COMPLETE THE FOLLOWING:
[A] Locate "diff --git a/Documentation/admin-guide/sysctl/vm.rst" and "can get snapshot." in the quoted text, and write out these words with everything between them.
[B] Carry the quoted text on from its last sentence.

QUOTED TEXT:
[PATCH v3 3/3] Documentation: document panic_on_unrecoverable_memory_failure sysctl
From: Breno Leitao
Date: Mon Apr 13 2026 - 09:27:38 EST
Document the vm.panic_on_unrecoverable_memory_failure sysctl in the
admin guide, including the CONFIG_BOOTPARAM_MEMORY_FAILURE_PANIC kernel
configuration option that allows enabling this behavior at build time.
This follows the same format as panic_on_unrecovered_nmi and other
panic-on-error documentation, providing clear examples of:
- Enabling panic at build time via CONFIG option
- Disabling at runtime via sysctl
- Enabling at runtime via sysctl
Signed-off-by: Breno Leitao <leitao@xxxxxxxxxx>
---
Documentation/admin-guide/sysctl/vm.rst | 46 +++++++++++++++++++++++++++++++++
1 file changed, 46 insertions(+)
diff --git a/Documentation/admin-guide/sysctl/vm.rst b/Documentation/admin-guide/sysctl/vm.rst
index 97e12359775c9..af545869bc1b4 100644
--- a/Documentation/admin-guide/sysctl/vm.rst
+++ b/Documentation/admin-guide/sysctl/vm.rst
@@ -67,6 +67,7 @@ Currently, these files are in /proc/sys/vm:
- page-cluster
- page_lock_unfairness
- panic_on_oom
+- panic_on_unrecoverable_memory_failure
- percpu_pagelist_high_fraction
- stat_interval
- stat_refresh
@@ -925,6 +926,51 @@ panic_on_oom=2+kdump gives you very strong tool to investigate
why oom happens. You can get snapshot.

INFORMATION SUPPLIED:
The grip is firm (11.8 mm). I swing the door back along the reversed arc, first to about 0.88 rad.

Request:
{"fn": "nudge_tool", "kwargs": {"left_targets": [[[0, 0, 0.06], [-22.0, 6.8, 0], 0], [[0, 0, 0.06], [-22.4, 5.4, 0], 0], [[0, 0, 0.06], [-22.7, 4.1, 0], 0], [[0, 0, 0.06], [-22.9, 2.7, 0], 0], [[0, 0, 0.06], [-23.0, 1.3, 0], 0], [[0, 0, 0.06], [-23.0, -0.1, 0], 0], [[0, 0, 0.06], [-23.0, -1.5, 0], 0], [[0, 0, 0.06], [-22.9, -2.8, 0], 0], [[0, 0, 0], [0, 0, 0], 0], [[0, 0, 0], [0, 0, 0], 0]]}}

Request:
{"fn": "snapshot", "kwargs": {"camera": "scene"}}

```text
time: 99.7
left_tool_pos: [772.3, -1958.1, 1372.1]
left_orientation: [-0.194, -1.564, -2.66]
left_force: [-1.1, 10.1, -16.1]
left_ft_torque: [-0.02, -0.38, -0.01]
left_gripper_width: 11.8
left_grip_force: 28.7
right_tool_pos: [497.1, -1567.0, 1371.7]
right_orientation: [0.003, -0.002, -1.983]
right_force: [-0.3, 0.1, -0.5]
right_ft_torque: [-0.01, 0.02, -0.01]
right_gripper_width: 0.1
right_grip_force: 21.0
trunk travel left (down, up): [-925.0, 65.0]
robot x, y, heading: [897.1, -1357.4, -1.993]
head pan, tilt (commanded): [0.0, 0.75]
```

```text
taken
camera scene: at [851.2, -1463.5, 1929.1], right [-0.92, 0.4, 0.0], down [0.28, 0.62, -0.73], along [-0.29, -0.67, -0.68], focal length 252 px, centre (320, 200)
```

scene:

THE RESPONSES:
[A]
diff --git a/Documentation/admin-guide/sysctl/vm.rst b/Documentation/admin-guide/sysctl/vm.rst
index 97e12359775c9..af545869bc1b4 100644
--- a/Documentation/admin-guide/sysctl/vm.rst
+++ b/Documentation/admin-guide/sysctl/vm.rst
@@ -67,6 +67,7 @@ Currently, these files are in /proc/sys/vm:
- page-cluster
- page_lock_unfairness
- panic_on_oom
+- panic_on_unrecoverable_memory_failure
- percpu_pagelist_high_fraction
- stat_interval
- stat_refresh
@@ -925,6 +926,51 @@ panic_on_oom=2+kdump gives you very strong tool to investigate
why oom happens. You can get snapshot.

[B]
+panic_on_unrecoverable_memory_failure
+======================================
+
+When a hardware memory error (e.g. multi-bit ECC) hits an in-use kernel
+page that cannot be recovered by the memory failure handler, the default
+behaviour is to ignore the error and continue operation. This is
+dangerous because the corrupted data remains accessible to the kernel,
+risking silent data corruption or a delayed crash when the poisoned
+memory is next accessed.
+
+Pages that reach this path include slab objects (dentry cache, inode
+cache, etc.), page tables, kernel stacks, and other kernel allocations
+that lack the reverse mapping needed to isolate all references.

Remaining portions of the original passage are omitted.